Take the disc off, and all the calliper gubbins, which you seem to have done, from what I can see in the pics, Take the wire from the sensor and its plug away from the inside of the bonnet and follow it down through under the wheel arch removing it from the clips as you go.
Separate the ball joints to the steering stuff, 2 on the nearside, 1 on the offside, to make it easier to get spanners etc onto the hub bolts, and to get the bolts back in, unless you want to put the hub back on with the bolts already inserted.
If you haven't got the splash plate off you'll really need a 5/16ths 6 sided socket to undo them to not risk rounding them off.
Undo a bit the 4 bolts holding the hub on, the two top ones of which you can see in the photo.
Then go round all 4 diagonally smacking them with a hammer until the hub starts to move away from the mount.
Then with a combination of this, gentle levering, preferably away from the bolt "eyes" and de-seizing liquid, once the hub is on the move, you can go back and undo the bolts a bit more until eventually the whole hub comes away.

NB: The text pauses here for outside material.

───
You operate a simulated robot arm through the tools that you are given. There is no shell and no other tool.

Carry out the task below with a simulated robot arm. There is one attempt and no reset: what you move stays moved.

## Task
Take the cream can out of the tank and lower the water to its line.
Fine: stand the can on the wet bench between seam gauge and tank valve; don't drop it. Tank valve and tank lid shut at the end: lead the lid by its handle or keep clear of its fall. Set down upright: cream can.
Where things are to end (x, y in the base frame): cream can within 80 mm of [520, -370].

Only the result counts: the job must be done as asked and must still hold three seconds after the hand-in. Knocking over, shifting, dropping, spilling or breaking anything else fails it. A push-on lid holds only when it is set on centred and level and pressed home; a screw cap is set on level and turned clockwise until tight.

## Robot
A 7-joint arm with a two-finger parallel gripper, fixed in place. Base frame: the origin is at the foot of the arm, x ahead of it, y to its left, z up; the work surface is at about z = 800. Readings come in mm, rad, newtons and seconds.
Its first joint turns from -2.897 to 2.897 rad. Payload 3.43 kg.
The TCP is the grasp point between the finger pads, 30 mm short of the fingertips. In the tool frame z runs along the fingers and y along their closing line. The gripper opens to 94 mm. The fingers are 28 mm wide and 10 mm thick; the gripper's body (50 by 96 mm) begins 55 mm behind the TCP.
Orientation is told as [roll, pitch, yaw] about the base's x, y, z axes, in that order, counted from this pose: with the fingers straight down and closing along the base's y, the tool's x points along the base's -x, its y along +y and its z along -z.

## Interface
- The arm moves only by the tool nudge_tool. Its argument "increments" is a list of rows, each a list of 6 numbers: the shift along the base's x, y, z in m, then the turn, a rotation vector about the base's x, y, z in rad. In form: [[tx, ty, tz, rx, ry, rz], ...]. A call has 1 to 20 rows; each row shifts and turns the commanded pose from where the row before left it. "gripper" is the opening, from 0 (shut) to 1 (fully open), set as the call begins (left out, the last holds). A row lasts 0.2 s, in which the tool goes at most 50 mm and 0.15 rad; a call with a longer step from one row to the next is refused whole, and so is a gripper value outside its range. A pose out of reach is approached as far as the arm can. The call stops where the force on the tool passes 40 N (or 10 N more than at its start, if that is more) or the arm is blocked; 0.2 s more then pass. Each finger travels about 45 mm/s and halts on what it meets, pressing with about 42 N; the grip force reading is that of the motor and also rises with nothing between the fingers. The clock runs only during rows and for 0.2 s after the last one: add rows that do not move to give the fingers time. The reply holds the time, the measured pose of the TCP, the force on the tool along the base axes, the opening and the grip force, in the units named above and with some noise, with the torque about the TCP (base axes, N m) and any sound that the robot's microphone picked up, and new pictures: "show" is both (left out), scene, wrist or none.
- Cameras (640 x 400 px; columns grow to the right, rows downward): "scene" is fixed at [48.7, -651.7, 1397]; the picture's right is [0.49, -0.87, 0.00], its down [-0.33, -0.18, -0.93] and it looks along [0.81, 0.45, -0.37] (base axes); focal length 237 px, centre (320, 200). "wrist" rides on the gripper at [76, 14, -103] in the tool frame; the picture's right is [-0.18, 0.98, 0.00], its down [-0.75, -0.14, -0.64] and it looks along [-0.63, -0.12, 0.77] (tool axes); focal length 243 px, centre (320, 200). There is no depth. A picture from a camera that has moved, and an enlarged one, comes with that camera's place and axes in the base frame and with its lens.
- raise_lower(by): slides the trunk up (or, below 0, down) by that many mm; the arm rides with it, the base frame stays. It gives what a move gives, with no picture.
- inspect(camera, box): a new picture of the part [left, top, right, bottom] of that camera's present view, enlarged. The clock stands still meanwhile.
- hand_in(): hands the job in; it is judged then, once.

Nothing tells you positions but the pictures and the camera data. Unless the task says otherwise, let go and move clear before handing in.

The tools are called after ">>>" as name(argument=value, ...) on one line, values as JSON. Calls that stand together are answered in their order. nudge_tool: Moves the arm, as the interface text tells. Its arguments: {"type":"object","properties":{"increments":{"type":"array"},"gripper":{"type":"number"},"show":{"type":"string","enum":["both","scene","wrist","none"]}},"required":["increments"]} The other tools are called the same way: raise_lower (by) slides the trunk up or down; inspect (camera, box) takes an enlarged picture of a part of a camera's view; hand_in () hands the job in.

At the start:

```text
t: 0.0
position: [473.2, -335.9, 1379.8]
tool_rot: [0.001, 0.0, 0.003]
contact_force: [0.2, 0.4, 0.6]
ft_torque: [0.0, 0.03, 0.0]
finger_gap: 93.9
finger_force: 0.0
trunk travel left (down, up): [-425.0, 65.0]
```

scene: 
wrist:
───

By carefully feeding the sensor wire through where the shaft and CV joint go, you will be able to get the whole lot off.
You should/may be able then to get tjhe seal out and a new one back in.
If not you will need to separate the steering knuckle from its two ball joints, and get that off and out of the way.
I found i needed a 24mm and a 22mm ring spanner and a set of star keys amd Allen keys to get the 2 ball joints off, on the nearside. I don't have a 24mm ring spanner so I had to use an adjustable :rolleyes:!
I started them off with a socket but them once the ball joints started rotating with the nuts was when i had to use the other bits in the end of the threaded part to hold them still. I used a ball joint separator at its absolute max to separate the 2 big ball joints from the knuckle, so i really hope you don't have an issue with getting the seal out without this.
Once the seal is replaced, just reverse all this.
I don't work fast but I put it all back together yesterday afternoon and the sensor wire went through the hole for the hub, in the knuckle no problem.
The biggest pain was getting the sensor wire grommet back in at the wheel arch!
Oh and I needed my bigger torque wrench to tork up the 12 sided bolts that hold the calliper carrier on.
Best of luck
Stan:):):)
Many thanks for that I'm glad I don't have to undo that nut or remove the whole hub carrier. I'll feed that sensor wire through & crack those hub bolts tomorrow if I get a chance. Those three 8mm headed bolts that hold the dust shield on come undone fine using a 8mm socket on a 1/4" drive ratchet ! I think I've been lucky in some respects with this D2 & my FL1 that I haven't had to deal with any rounded nuts/bolts or any that were well seized yet despite all the different jobs I've done on both, in fact the only bolts so far that have required minimal heat were the rear disc dust shield bolts the other week on this D2 & on the FL1 I've had to drill the heads off all the wheel arch liner self tappers (nothing new there):).
I've got a NAK seal for this already but now on closer inspection it needs the discs & pads replacing:rolleyes: so I'll have to get those on order. In the mean time I'll paint the caliper/carrier & have a general clean up. Land Rover owner, what lock down ? :)
 
P.S. I still have the offside to do!:(
Luckily that side on mine is ok but I did buy two NAK seals just in case!
I still have to drill the three broken exhaust manifold studs out (+ get the manifold skimmed) & replace a T/Box output shaft seal before I can get he rear chassis quarter done (the only bit I can't do myself) . Not bad considering I've had it 10 mths & only done about 3miles in it (when I drove it home):eek:
 
Luckily that side on mine is ok but I did buy two NAK seals just in case!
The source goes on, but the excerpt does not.